Possible Alternative Strategies
Cash Settled Forward Contracts and Bullet Swaps
As noted above, cash settled forward contracts and bullet swaps are not subject to the proposed regulations. The advantages of this treatment include the avoidance of the complications of the noncontingent swap method. The bullet swap may be structured so that the economics remain the same as a CNPC, or nearly so. For noncorporate holders, a cash settled forward contract or bullet swap also offers the advantages of avoiding the deduction limitations of Code Sec. 212 for NPC periodic and nonperiodic payments, and characterizing the income at maturity as capital gain if the underlying asset is a capital asset. There is no imputed interest income or expense, and taxes on income are delayed until the final payment or disposition. Disadvantages include the obvious loss of current deductions and, from the receiver’s viewpoint, the attendant loss of earlier liquidity and increased counterparty credit risk with respect to these deferred payments. For taxpayers not subject to deductibility limitations, the deduction of periodic payments as a loss is eliminated, and, if the transaction results in a capital loss, the capital loss will be increased by the otherwise deductible periodic payments deferred to maturity or disposition.
The proposed regulations would allow a taxpayer to elect to account for income and losses on many CNPCs using the mark-to- market method. This has the advantage of allowing taxpayers that otherwise mark-to-market for financial reporting purposes to use the same method for income taxes, although the imputed interest rules for significant nonperiodic payments will still need to be applied and may continue to cause book-tax differences. Even if the imputed interest rules do apply, at least the complicated noncontingent swap method is avoided. However, electing the mark-to-market method has significant disadvantages or limitations. There can be substantial swings, up and down, in income or loss reported year to year, and taxpayers can experience negative tax arbitrage because losses are subject to the two percent of adjusted gross income limitation on miscellaneous deductions. Additionally, the income will not be deferred and will typically be noncash income. For taxpayers not marking-to-market for other purposes, obtaining reliable and supportable information may be difficult. Finally, as noted above, not all CNPCs are eligible to be accounted for under the mark-to- market method.
Use Only NPCs with Periodic Payments
Taxpayers can avoid the complications of the proposed regulations by using only NPCs that have periodic payments of one year or less, which NPCs are subject to the 1993 Regulations. Note that if any contingent periodic payment is payable with respect to a period crossing the taxpayer’s year end, then under the 1993 Regulations an estimate of the accrued income or loss at the end of the year is probably still required. However, except for year-end accruals, cash and income should match annually, and imputed interest would not need to be computed. Unfortunately, the benefits of long-term capital gains from receipt of contingent nonperiodic payments, to the extent available under other methods, is almost eliminated. Finally, the deferral of income on the maturity payment is lost.

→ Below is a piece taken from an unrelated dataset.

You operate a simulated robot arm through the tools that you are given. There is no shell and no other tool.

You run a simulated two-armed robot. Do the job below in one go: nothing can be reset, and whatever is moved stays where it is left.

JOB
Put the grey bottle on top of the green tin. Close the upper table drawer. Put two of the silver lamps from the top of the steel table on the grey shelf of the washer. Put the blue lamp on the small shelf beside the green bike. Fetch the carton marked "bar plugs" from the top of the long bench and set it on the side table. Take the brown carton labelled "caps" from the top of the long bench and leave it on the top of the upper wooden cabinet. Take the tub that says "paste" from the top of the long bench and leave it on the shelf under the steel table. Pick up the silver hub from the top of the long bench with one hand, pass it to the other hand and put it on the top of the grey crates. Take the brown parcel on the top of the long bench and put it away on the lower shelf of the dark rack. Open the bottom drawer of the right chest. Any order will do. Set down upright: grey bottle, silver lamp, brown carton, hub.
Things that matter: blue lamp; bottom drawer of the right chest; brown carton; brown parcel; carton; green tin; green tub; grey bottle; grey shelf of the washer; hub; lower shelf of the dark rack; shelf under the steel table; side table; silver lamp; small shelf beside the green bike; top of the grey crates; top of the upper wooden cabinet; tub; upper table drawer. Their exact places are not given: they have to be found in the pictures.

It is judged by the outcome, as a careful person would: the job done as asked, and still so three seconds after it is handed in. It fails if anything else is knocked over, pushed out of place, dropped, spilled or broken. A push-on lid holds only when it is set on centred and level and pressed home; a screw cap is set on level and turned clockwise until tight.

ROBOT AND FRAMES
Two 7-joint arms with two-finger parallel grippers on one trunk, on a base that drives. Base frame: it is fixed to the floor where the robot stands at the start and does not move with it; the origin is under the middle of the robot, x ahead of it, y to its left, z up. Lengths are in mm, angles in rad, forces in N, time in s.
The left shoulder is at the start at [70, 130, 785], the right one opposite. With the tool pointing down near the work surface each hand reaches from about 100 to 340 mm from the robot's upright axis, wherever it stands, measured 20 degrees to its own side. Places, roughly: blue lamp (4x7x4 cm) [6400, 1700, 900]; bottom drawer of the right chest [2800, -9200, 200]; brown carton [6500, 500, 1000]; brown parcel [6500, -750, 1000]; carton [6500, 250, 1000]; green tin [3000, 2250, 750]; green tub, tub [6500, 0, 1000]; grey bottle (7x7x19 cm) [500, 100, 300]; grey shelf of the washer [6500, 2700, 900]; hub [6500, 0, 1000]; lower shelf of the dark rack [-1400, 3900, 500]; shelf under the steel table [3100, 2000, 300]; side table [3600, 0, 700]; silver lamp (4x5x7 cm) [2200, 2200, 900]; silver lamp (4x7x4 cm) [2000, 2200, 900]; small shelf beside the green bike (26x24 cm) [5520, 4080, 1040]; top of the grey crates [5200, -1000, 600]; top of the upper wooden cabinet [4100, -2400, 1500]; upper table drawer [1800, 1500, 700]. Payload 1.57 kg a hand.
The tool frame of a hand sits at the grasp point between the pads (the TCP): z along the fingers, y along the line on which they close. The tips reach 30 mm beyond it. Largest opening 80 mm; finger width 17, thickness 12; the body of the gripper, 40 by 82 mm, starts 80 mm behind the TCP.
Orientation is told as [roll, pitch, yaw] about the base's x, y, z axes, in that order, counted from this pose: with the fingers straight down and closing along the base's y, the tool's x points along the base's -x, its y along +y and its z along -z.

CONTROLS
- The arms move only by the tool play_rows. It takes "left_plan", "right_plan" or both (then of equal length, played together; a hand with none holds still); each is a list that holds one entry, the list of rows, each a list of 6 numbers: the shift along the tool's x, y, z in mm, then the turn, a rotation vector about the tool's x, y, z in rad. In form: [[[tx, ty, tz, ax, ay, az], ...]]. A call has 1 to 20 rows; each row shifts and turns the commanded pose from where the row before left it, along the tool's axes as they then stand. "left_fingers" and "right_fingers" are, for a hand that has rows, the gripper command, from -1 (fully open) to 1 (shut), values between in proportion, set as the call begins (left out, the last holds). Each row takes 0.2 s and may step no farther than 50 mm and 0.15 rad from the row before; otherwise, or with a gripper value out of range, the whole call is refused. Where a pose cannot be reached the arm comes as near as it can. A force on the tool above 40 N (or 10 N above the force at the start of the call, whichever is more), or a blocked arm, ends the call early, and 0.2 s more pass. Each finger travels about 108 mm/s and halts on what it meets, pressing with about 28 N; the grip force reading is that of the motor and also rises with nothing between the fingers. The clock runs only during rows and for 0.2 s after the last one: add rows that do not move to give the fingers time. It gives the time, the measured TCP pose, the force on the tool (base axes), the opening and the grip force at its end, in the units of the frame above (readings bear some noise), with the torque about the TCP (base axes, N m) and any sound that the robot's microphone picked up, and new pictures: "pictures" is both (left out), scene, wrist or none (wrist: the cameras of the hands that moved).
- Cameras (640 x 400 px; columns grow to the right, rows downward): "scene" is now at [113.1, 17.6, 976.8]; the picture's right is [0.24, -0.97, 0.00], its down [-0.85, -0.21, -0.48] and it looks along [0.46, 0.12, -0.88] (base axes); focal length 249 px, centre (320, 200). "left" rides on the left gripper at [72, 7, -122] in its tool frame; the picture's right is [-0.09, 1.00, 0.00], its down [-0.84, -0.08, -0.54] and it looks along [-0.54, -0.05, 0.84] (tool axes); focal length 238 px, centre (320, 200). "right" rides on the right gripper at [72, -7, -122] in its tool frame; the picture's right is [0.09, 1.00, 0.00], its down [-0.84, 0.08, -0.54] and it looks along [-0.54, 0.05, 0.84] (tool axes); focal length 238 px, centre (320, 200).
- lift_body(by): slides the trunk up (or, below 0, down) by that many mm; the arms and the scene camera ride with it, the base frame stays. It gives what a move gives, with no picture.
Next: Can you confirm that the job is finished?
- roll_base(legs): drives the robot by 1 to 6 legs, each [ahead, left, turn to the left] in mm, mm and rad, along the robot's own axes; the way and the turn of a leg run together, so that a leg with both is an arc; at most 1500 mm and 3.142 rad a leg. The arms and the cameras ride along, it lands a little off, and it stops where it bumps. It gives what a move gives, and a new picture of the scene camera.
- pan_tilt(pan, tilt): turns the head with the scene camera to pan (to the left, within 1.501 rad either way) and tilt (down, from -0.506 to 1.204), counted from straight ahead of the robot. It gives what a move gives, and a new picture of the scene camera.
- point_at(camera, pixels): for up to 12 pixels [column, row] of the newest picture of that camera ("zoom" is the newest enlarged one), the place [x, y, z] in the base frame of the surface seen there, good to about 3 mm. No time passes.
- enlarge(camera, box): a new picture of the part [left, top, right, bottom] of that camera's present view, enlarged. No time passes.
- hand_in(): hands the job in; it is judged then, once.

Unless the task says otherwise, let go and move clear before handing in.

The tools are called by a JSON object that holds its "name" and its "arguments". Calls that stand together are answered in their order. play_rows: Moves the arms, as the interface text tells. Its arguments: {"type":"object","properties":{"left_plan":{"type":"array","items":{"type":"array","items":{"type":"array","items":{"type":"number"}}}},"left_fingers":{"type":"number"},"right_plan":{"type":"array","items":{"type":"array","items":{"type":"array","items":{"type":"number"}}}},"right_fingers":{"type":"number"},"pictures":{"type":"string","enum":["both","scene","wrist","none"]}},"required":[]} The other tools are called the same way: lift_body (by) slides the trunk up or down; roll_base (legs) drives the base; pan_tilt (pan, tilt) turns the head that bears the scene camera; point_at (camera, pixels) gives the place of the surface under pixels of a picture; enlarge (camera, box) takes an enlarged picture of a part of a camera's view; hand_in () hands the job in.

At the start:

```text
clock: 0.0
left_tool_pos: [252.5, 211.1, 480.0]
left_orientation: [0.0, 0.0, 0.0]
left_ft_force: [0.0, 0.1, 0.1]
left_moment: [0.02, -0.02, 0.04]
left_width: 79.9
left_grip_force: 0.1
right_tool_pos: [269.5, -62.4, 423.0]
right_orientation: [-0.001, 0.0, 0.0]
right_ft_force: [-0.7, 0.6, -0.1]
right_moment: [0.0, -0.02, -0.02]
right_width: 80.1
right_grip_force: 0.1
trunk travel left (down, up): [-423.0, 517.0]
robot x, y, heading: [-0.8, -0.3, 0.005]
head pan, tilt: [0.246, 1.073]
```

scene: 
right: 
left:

Example. The following example illustrates the application of the nonadjusted noncontingent swap method, the mark-to-market method, the noncontingent swap method and the wait-and-see method to a five-year total return swap. The relevant assumptions are set forth below. The “Stock Value” is the value of the referenced stock at the end of the applicable year, the “Forward Value” is the forward contract price for the stock at the end of the applicable year, and the “Forward Payment” is the projected contingent backend payment based on the $50 million notional amount and the assumed Forward Value for the applicable year. Each periodic payment is the product of assumed LIBOR, at 2.5 percent, and a $50 million notional amount.
Nonadjusted Noncontingent Swap Method
Under the nonadjusted noncontingent swap method, the level payment is equal to an amount payable annually such that the sum of each annual payment plus interest accrued on a compounded basis produces a future value at the end of the five-year term of $7.5 million, which is the projected Forward Payment at the start of the CNPC. Under the proposed regulations, no interest is taken into account for the first year.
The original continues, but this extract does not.